An Improving Framework of regularization for Network Compression
This work addresses the need for more efficient neural networks in applications like image recognition by offering an incremental improvement in regularization techniques for model compression.
The paper tackles the problem of deep neural network compression by proposing a partial regularization framework based on relationships between neurons and connections in adjacent layers, which improves classification accuracy on multiple datasets and reduces total running time.

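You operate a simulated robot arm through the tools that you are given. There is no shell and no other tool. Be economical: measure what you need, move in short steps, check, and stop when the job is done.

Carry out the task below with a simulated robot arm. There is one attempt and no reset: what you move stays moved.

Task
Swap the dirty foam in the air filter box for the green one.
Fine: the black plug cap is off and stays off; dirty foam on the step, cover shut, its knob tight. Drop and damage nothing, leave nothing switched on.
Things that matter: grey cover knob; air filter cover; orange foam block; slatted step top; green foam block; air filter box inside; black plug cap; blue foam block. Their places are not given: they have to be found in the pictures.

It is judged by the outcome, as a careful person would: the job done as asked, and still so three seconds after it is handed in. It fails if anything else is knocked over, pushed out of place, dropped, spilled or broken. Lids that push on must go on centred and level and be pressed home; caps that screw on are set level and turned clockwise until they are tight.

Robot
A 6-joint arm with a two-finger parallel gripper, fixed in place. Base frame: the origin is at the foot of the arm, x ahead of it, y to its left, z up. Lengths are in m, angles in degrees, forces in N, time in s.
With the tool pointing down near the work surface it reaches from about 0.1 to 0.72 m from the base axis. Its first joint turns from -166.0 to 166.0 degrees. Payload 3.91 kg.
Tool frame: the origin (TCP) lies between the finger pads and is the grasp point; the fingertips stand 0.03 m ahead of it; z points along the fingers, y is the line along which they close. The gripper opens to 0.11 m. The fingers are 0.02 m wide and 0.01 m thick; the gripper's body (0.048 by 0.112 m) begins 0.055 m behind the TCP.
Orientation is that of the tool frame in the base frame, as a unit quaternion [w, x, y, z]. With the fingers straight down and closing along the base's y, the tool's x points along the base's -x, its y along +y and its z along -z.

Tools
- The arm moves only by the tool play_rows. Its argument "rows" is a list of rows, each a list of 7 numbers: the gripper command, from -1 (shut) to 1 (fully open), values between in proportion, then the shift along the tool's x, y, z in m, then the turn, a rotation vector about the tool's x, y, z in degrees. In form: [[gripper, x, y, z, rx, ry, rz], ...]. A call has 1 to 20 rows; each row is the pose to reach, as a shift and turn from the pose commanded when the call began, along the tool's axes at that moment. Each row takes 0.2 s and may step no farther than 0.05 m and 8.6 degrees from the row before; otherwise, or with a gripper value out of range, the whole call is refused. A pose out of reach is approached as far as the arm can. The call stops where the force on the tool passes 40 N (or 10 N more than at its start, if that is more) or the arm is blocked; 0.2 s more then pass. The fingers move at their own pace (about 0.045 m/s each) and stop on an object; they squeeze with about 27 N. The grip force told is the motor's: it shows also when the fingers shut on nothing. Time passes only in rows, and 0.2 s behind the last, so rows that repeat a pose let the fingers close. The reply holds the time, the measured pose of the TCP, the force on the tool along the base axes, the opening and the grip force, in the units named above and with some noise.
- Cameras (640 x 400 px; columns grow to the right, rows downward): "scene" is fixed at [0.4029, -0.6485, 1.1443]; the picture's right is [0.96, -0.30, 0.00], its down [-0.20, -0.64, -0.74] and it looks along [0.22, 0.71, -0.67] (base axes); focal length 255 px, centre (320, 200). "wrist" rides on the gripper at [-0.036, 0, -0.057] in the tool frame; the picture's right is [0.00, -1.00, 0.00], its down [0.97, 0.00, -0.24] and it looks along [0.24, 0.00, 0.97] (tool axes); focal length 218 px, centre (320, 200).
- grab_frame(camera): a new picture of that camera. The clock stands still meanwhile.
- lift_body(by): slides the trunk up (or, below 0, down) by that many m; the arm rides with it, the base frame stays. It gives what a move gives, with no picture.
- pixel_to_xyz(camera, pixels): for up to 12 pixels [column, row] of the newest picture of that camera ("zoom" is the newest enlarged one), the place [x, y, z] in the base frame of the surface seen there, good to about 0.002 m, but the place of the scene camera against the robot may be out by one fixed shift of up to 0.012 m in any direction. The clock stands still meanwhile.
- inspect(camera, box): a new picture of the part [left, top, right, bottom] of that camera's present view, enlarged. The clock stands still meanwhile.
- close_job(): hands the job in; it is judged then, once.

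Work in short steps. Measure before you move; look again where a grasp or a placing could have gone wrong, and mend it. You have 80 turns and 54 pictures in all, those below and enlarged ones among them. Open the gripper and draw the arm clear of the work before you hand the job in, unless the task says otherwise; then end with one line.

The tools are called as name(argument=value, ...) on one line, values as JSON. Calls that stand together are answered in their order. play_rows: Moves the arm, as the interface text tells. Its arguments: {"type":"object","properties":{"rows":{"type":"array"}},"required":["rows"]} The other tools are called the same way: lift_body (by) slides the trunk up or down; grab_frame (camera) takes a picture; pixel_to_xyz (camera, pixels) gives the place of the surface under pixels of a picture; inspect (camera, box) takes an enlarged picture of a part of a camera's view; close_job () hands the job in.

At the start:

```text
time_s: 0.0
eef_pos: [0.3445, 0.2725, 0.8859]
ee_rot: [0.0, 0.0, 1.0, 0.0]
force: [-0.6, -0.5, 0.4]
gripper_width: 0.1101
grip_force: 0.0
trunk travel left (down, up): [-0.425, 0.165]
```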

Deep Neural Networks have achieved remarkable success relying on the developing high computation capability of GPUs and large-scale datasets with increasing network depth and width in image recognition, object detection and many other applications. However, due to the expensive computation and intensive memory, researchers have concentrated on designing compression methods in recent years. In this paper, we briefly summarize the existing advanced techniques that are useful in model compression at first. After that, we give a detailed description on group lasso regularization and its variants. More importantly, we propose an improving framework of partial regularization based on the relationship between neurons and connections of adjacent layers. It is reasonable and feasible with the help of permutation property of neural network . Experiment results show that partial regularization methods brings improvements such as higher classification accuracy in both training and testing stages on multiple datasets. Since our regularizers contain the computation of less parameters, it shows competitive performances in terms of the total running time of experiments. Finally, we analysed the results and draw a conclusion that the optimal network structure must exist and depend on the input data.